Theodore Roosevelt
By. The honorable Demarcko Edwards
Theodore Roosevelt's early life
Theodore Roosevelt was born on October 27, 1858, in New York City to parents Theodore Roosevelt, Sr., and Martha Bulloch Roosevelt. Both his parents came from wealthy families, his father's ancestors having settled on Manhattan Island in 1644. Teedie, as he was called as a child, was sickly growing up. He suffered primarily from asthma, but also from stomach pains and headaches. His inability to breathe often kept him indoors, and he turned to reading books for amusement. He came to love reading and learning. In 1876 young Roosevelt moved to Cambridge, Massachusetts, and enrolled in Harvard University. During his third year at Harvard he met and fell in love with his future wife, Alice Hathaway Lee. Teddy graduated from Harvard in 1880.
Roosevelt's political stance
Roosevelt was a supporter of the growing suffrage movement that happened under his watch, though the 19th Amendment (giving women the right to vote) didn’t happen until a couple of years after he left office. Roosevelt also supported desegregation in the South, though it would be decades after his death until that occurred. Furthermore, he was the first president to invite a black person to the White House–Booker T. Washington.
His contribution to his time
- Trust-Busting - While TR was the US Attorney General, he went after large corporations with a ferocious intensity. While he was president, the aggressive enforcement of the Sherman Anti-Trust Act continued under his tutelage. In fact, he saw himself as a "steward" to all people -- laborers and wealthy alike. Legally and politically speaking, the Sherman Anti-Trust Act was an unprecedented use of the federal power to regulate interstate commerce. We have TR to thank for aggressively using federal power to govern.
- Expansion of Executive Power - Trust-busting is just one expample of how TR expanded the Executive Branch's powers. He used his executive powers to establish national parks. TR was also known to exercise his personal charisma to wrangle reform from Congress. (He didn't have a very high opinion of Congress.)
- Interventionist Foreign Policy - TR started the tradition of interventionist foreign policy. When a revolution in Panama put the Canal up for grabs, TR seized upon that opportunity to establish an American right-of-way. He even negotiated the end of the Russo-Japanese war and won a Nobel Peace Prize for his troubles. He was the first world leader to submit a complaint to the Hague, legitimizing international law.
- Consumer Protection (Food) - he advocated and helped pass the Meat Inspection and Food and Drug Acts.
- National Parks - TR transferred millions acres (!) to the federal government for wildlife and nature conservation. He was truly the first (and perhaps the only) "environmentalist" in office.
- Agencies - He set up the Departments of Commerce and Labor.
- Naval Power - TR, as the Commander-in-Chief, built up the Navy to a point where America had one of the best Navies in the world. An invaluable legacy during WWI and WWII.
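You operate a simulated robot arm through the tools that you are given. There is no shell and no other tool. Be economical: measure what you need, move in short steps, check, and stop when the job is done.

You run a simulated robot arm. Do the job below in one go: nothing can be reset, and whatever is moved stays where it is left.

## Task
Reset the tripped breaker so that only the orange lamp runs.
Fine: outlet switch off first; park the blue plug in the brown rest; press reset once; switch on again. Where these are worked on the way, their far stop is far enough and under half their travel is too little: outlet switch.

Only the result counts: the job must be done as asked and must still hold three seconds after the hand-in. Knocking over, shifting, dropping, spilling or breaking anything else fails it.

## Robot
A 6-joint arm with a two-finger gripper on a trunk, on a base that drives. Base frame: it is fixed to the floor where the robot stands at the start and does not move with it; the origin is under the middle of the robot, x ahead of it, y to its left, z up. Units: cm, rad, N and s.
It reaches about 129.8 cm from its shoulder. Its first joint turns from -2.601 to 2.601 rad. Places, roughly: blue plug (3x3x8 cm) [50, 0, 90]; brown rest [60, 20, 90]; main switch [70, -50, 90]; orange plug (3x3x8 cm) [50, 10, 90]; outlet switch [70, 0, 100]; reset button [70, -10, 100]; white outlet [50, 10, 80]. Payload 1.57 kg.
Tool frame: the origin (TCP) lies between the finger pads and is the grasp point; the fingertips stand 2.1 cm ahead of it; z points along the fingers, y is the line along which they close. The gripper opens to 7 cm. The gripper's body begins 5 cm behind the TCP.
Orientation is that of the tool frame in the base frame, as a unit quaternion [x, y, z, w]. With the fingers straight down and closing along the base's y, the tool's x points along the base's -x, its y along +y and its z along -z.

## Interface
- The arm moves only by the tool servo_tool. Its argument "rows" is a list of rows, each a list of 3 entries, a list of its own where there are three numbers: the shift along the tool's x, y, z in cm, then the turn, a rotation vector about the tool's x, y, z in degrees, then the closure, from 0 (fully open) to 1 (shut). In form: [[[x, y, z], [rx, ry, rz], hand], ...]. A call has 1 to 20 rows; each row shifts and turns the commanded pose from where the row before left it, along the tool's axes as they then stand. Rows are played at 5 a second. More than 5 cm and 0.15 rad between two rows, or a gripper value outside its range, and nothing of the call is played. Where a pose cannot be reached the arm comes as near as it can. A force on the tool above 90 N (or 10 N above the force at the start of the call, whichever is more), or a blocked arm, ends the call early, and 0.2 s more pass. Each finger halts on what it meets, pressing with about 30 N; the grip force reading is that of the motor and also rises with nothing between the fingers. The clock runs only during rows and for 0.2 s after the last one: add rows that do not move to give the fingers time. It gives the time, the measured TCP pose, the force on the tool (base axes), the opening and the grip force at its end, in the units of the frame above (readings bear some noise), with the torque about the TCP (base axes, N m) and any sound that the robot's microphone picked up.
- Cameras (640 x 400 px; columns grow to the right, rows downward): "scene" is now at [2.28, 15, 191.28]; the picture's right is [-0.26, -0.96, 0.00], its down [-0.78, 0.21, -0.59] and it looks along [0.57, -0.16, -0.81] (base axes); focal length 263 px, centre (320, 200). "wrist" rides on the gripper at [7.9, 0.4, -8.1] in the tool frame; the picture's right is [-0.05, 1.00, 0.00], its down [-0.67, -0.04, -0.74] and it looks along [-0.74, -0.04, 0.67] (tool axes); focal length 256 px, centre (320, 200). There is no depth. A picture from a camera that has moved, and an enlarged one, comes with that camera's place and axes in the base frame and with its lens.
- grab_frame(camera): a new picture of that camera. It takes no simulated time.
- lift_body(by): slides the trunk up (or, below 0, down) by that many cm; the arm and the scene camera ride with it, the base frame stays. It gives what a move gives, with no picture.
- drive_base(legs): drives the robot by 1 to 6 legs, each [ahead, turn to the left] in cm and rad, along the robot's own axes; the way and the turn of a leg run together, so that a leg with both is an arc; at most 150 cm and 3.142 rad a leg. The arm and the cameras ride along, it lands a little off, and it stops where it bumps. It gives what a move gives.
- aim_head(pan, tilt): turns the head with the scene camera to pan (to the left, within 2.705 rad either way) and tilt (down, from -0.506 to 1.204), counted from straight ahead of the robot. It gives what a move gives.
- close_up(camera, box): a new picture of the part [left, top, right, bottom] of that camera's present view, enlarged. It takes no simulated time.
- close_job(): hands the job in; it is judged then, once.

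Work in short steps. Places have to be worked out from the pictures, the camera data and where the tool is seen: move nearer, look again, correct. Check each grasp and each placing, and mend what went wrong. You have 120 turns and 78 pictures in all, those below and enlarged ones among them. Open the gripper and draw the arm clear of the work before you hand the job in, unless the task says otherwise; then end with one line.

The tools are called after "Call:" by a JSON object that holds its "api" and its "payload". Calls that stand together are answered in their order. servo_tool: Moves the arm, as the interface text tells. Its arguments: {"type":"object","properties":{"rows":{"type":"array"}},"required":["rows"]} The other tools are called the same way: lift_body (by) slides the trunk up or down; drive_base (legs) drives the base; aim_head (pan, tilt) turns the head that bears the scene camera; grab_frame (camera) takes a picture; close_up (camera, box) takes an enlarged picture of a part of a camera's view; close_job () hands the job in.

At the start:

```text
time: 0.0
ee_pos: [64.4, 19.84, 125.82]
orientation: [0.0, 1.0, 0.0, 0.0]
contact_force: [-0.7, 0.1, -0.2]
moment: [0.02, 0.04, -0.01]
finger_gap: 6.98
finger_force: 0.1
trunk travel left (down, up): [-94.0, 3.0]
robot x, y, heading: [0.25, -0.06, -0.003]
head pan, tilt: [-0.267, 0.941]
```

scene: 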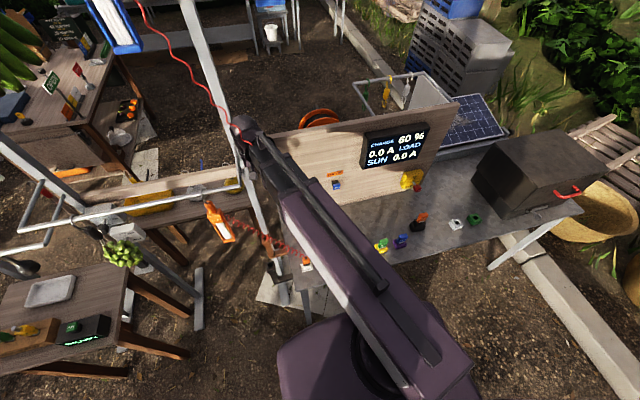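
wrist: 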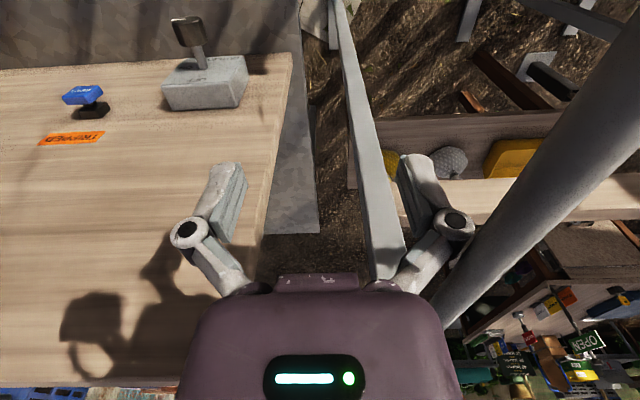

- Formation of a Short-Lived 3rd Party (*) - When Taft, TR's protege, didn't follow in TR's reformist path, TR left the Republican party and formed the Progressive Party. Under the Progressive/Bull-Moose banner, TR ran for presidency against Taft and Woodrow Wilson. Many historians think that TR siphoned away so many votes from Taft that Wilson ended up winning the Presidency. Just think, TR did it better than Nader.
Are the effects of his administration still felt today
Yes, because he established so many parks and wild life reserves. It should be a crime to go to your state park and not realize teddy made this possible.
Was he a Good president?
Yes, Because also made the executive branch the center of American politics. Without him congress would still be the most powerful branch of the government.
what did his opponents say?
A focus on Roosevelt and the Republican Party obscures the origins of progressive reform, as well as the most persistent sources of its strength. The effort to tame unbridled capitalism originated not in the mind of Theodore Roosevelt but in the rural Midwest and South—in the Populist movement of the 1890s. It was absorbed and carried forward by the populist wing of the Democratic Party. Under Bryan’s leadership, the Democrats took a left turn in 1896; they remained committed to a progressive agenda until World War I.
what are some things you can learn from his presidency?
Roosevelt was a fine president he not only focused on the middle class but America as a whole from nature and schooling to the national debt. He didn't care what all his doubters said he demonstrated courage just as he did fighting for this country as a commander in the military,
Quotes from his presidency.
1. “If you could kick the person in the pants responsible for most of your trouble, you wouldn’t sit for a month.”
2. “Courage is not having the strength to go on; it is going on when you don’t have the strength.”
3.“No one cares how much you know, until they know how much you care.”
4. “Far and away the best prize that life has to offer is the chance to work hard at work worth doing.”